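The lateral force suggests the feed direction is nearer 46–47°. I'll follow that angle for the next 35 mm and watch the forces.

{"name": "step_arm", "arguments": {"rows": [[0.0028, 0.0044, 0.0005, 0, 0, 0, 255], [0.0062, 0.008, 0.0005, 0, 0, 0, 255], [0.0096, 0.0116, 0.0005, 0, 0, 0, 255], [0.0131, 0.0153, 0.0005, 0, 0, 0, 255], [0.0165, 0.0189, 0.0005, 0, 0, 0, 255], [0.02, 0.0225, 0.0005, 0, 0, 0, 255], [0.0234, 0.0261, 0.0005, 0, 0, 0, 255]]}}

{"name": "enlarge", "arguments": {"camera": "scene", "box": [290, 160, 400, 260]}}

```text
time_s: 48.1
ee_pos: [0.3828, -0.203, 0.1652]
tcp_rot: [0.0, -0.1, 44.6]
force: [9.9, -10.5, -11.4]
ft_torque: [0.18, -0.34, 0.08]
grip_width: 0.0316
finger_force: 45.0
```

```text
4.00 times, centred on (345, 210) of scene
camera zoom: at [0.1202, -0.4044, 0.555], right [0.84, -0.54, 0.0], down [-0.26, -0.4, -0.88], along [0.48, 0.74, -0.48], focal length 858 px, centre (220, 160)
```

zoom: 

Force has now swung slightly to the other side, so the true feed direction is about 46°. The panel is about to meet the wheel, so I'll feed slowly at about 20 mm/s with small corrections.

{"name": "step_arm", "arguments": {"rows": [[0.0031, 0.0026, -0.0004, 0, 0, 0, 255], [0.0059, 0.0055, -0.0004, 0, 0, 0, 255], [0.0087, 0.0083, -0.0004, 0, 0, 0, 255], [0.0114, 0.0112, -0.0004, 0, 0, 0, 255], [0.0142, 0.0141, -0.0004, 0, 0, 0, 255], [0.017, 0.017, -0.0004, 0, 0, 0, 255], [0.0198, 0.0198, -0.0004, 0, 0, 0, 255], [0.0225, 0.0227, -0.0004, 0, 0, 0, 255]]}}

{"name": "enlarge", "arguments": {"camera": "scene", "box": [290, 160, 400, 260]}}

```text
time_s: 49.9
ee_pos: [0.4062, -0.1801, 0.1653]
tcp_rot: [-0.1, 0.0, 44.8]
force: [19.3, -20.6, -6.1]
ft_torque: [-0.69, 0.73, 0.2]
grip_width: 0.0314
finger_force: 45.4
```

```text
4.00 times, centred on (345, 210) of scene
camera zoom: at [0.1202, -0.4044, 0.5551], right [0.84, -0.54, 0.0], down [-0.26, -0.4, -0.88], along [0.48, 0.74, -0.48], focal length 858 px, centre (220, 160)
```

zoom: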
-*-
_DESCRIPTION OF THE TASK_: Pick up the supplied passage at the point where it stops and go on.

_SUPPLIED PASSAGE_:
-*-
/ 26 May 2005

‘Revitalised Brait seized opportunities’

International investment and financial services group Brait on Thursday reported diluted headline earnings per share of 34,7 United States cents for the year ended March 31, from 4,9 US cents a year ago.

Brait proposes a final dividend of 10,25 US cents, bringing the total dividend for the year to 13,75 US cents, or 2,5 times dividend cover.

The group reported a 190% increase in profit from operations to $48,5-million for the period.

Profits from private equity grew to $38,8-million due to significant deal activity, value recognition and a buoyant private equity environment.

Corporate finance posted a small profit of $100 000, similar to 2004, but has significant contingency based advisory transactions that were not concluded by year-end and which would have positively affected the results.

Brait’s specialised funds division increased profits slightly from $900 000 to $1,2-million and, significantly, reported a 165% increase in the assets under management in its flagship Brait Absolute Fund of Hedge Funds.
-*-
_REPLY_:
Group investing reported an increase in profits to $8,4-million, from $2,9-million, largely due to the performance and consolidation of Bayport, a microlending and financial services company with a focus on the African continent.

Brait CEO Antony Ball said the improvement was primarily attributable to the outstanding earnings performance of the group’s private equity operations and, to a lesser extent, by group investments, both of which grew by more than 200% in the 12 months to March 31 this year.

Ball also credited solid economic and capital market fundamentals with improving overall market conditions.

“We took some bold decisions in 2002 and 2003 to close the bank, refocus the group and realign our management. As it happened, the revitalised Brait ran on to a well-prepared pitch and was able to seize the opportunities that were presented,” he said.

Brait generated a return on average equity shareowners’ funds of 32%, which Ball said substantially exceeded the group’s targeted dollar return on equity of 12%.

A further highlight for Brait was the group’s continued progress with its comprehensive black economic empowerment programme. During the year under review, Sitogo Holdings acquired 26% of Brait South Africa in a transaction that introduced several new entrepreneurs to the South African black ownership roster, and which has broad-based community support.

The transaction was also unique in being majority-financed by the private sector.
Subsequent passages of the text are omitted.